● **Instructions to follow**
Copy every line from the material below that holds "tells".
*** Dataset excerpt ***
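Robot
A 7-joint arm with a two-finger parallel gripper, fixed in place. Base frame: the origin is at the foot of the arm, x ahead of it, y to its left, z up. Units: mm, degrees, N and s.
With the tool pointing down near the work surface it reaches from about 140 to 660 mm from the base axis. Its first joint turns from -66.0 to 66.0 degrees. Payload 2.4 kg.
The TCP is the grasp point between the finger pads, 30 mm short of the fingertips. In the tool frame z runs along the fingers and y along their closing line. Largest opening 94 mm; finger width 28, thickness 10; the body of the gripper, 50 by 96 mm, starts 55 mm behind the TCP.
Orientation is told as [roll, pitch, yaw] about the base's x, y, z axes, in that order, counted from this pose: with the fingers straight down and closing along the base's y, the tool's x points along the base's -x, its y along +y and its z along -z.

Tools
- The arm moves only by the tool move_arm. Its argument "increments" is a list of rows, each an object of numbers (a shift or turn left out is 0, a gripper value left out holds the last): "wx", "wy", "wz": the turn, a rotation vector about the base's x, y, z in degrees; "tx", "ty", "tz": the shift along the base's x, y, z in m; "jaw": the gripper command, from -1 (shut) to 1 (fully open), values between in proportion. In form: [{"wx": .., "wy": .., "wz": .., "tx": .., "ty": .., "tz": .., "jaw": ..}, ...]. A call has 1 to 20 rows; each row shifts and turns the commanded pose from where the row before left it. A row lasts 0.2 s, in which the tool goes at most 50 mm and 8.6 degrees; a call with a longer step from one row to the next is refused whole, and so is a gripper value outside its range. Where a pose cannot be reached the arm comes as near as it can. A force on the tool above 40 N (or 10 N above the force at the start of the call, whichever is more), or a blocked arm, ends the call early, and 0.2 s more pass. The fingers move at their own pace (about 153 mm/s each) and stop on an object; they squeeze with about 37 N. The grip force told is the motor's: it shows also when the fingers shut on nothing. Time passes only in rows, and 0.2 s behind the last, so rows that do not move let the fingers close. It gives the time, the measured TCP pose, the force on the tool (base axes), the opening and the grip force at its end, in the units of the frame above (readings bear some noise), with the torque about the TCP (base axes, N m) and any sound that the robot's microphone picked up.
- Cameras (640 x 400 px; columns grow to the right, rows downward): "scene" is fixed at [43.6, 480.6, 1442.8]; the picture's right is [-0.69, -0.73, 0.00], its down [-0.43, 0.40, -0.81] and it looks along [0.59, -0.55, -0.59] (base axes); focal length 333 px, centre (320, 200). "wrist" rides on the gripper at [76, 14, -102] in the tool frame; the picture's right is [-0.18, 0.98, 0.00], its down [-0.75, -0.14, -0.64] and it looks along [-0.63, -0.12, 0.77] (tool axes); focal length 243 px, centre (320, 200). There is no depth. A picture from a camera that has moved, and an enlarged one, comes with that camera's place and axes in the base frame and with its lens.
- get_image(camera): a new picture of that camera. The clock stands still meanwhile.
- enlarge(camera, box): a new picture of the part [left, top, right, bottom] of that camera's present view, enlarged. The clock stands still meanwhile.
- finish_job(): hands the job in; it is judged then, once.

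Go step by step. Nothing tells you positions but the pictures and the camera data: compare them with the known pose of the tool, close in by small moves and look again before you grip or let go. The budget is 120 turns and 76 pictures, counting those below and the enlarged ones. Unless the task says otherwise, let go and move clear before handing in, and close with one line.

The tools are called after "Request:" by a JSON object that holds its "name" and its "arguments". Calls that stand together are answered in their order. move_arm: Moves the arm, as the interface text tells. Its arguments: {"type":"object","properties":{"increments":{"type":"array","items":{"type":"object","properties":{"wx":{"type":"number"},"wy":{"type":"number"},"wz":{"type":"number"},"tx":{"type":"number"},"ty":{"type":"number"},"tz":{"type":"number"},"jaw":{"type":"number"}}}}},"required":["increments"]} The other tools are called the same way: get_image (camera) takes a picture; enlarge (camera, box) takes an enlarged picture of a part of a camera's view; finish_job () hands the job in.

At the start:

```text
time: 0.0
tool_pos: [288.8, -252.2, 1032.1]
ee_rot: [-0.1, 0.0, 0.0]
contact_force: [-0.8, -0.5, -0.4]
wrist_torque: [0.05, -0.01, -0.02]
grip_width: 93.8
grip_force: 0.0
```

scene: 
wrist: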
***
● **Solution to the problem**
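Go step by step. Nothing tells you positions but the pictures and the camera data: compare them with the known pose of the tool, close in by small moves and look again before you grip or let go. The budget is 120 turns and 76 pictures, counting those below and the enlarged ones. Unless the task says otherwise, let go and move clear before handing in, and close with one line.
The tools are called after "Request:" by a JSON object that holds its "name" and its "arguments". Calls that stand together are answered in their order. move_arm: Moves the arm, as the interface text tells. Its arguments: {"type":"object","properties":{"increments":{"type":"array","items":{"type":"object","properties":{"wx":{"type":"number"},"wy":{"type":"number"},"wz":{"type":"number"},"tx":{"type":"number"},"ty":{"type":"number"},"tz":{"type":"number"},"jaw":{"type":"number"}}}}},"required":["increments"]} The other tools are called the same way: get_image (camera) takes a picture; enlarge (camera, box) takes an enlarged picture of a part of a camera's view; finish_job () hands the job in.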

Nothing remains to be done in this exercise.